» EXCERPT PROVIDED:
Ilu Aiê, Ilu Aiê, odara! / Negro cantava na nação nagô/ Depois chorou lamento de senzala/ Tão longe estava de sua Ilu Aiê... (“Ilu Aiê, terra da vida”, Portela, 1972 – Cabana e Norival Reis); 

Bailou no ar/ O ecoar de um canto de alegria/ Três princesas africanas/ Na sagrada Bahia/ Ia Kalá, Iá Adetá, Iá Nassó/ Cantaram assim a tradição nagô/ Olorum, senhor do infinito/ Ordena que Obatalá/ faça a criação do mundo/ ele partir, despreando bará/ E no caminho adormecendo/ Se perdeu/ Odudua, a divina senhora chegou... (“A criação do mundo segundo a tradição nagô”, Beija-Flor, 1978 – Neguinho da Beija-Flor, Mazinho e Gilson); 

Conta a lenda que a deusa Oiá/ Foi aconselhar Ifá/ A buscar a cura em Sabadã/ Pra Obaluaiê se levantar... (“O bailar dos ventos, relampejou mas não choveu”, Salgueiro, 1980 – Ala dos Compositores); 

Lá da África distante/ Trouxeram o misticismo da magia/ maçons e mestres alufás/ Usavam estratégia e ousadia... (“Salamaleikun, a epopéia dos insubmissos malês”, Unidos da Tijuca, 1984 – Carlinhos Melodia, Jorge Moreira e Nogueirinha); 

Esta negra caprichosa/ Convidou o rei da Costa do Marfim/ E o recebeu de forma suntuosa/ A festa parecia não ter fim... (“O rei da Costa do Marfim visita Xica da Silva em Diamantina”, Imperatriz, 1983 – Matias de Freitas, Carlinhos Boemia e Nelson Lima); 

Lua alta/ Som contante/ Ressoam os atabaques/ lembrando a África distante... (“Misticismo da África ao Brasil”, Império da Tijuca, 1971 – Marinho da Muda).

» TASK BRIEF: Transcribe the excerpt provided beginning at "Esta negra caprichosa/". Stop after "Marinho da Muda).".

» DATA EXTRACT:

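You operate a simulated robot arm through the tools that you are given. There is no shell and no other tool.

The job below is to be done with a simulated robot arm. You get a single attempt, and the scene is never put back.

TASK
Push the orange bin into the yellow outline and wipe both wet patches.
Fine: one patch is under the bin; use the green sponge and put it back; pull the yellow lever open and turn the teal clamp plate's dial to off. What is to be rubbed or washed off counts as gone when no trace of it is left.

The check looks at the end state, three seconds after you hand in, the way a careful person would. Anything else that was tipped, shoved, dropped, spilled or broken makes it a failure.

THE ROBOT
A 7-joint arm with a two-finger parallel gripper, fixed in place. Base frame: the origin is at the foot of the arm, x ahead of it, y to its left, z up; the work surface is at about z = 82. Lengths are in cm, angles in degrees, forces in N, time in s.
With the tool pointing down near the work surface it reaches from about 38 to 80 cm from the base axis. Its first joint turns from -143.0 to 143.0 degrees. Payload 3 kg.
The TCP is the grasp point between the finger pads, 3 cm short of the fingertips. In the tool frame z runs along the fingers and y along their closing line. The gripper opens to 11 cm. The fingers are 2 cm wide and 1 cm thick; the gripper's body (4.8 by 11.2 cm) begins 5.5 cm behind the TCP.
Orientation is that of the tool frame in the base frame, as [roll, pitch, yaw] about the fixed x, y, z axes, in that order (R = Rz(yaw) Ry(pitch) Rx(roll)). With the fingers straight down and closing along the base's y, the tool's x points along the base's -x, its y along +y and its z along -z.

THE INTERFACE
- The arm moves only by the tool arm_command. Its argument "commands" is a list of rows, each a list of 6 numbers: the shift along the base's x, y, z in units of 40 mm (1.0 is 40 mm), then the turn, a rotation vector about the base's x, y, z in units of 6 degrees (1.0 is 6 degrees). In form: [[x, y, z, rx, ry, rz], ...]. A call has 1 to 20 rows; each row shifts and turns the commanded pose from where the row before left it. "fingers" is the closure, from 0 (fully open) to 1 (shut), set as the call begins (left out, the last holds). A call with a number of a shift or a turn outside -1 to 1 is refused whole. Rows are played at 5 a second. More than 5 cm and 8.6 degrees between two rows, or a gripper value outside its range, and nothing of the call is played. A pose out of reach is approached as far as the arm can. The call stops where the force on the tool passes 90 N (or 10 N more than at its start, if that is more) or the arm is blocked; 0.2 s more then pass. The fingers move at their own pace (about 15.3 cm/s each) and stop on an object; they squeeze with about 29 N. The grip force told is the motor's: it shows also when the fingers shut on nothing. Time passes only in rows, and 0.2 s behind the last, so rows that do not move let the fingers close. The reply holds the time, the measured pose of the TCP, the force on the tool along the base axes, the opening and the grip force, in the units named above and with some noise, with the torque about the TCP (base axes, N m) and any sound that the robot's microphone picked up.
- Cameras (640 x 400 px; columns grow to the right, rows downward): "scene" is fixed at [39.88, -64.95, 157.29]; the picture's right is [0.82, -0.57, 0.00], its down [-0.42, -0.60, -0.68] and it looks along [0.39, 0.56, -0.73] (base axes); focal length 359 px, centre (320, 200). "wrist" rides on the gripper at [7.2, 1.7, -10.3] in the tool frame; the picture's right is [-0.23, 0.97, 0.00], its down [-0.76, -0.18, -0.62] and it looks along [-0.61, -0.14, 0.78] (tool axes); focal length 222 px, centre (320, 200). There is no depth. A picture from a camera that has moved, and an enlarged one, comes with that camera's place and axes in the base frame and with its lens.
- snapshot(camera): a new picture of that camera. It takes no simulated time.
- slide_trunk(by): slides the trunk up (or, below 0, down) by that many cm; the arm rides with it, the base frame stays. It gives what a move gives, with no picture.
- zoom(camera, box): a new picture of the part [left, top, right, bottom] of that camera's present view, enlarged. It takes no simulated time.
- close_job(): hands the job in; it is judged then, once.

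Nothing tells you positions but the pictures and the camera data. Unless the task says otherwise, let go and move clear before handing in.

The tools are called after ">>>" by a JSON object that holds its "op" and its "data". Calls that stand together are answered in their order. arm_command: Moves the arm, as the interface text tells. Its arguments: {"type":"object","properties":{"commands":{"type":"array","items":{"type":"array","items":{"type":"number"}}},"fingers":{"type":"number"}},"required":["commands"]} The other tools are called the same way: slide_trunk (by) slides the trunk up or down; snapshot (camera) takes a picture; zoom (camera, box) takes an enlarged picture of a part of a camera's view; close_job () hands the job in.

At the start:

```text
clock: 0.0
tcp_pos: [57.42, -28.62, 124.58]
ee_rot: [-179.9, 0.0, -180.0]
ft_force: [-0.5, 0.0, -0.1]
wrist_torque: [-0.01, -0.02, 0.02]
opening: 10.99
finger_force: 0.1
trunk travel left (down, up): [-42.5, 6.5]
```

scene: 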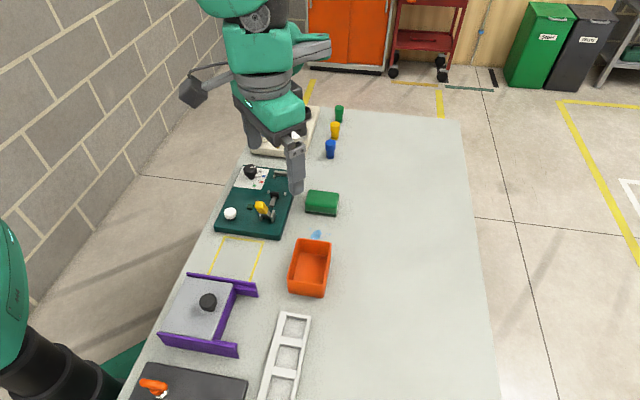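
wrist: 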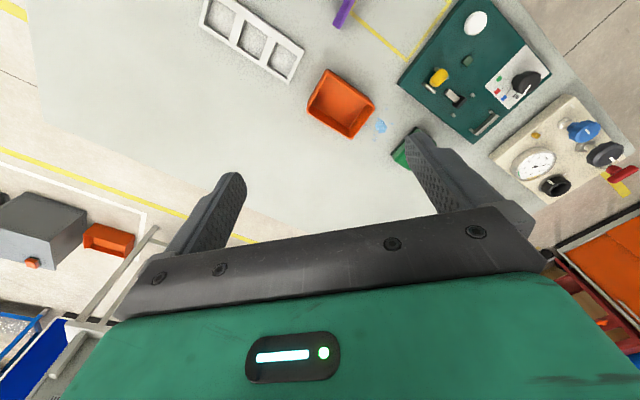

» WRITTEN SOLUTION:
Esta negra caprichosa/ Convidou o rei da Costa do Marfim/ E o recebeu de forma suntuosa/ A festa parecia não ter fim... (“O rei da Costa do Marfim visita Xica da Silva em Diamantina”, Imperatriz, 1983 – Matias de Freitas, Carlinhos Boemia e Nelson Lima); 

Lua alta/ Som contante/ Ressoam os atabaques/ lembrando a África distante... (“Misticismo da África ao Brasil”, Império da Tijuca, 1971 – Marinho da Muda).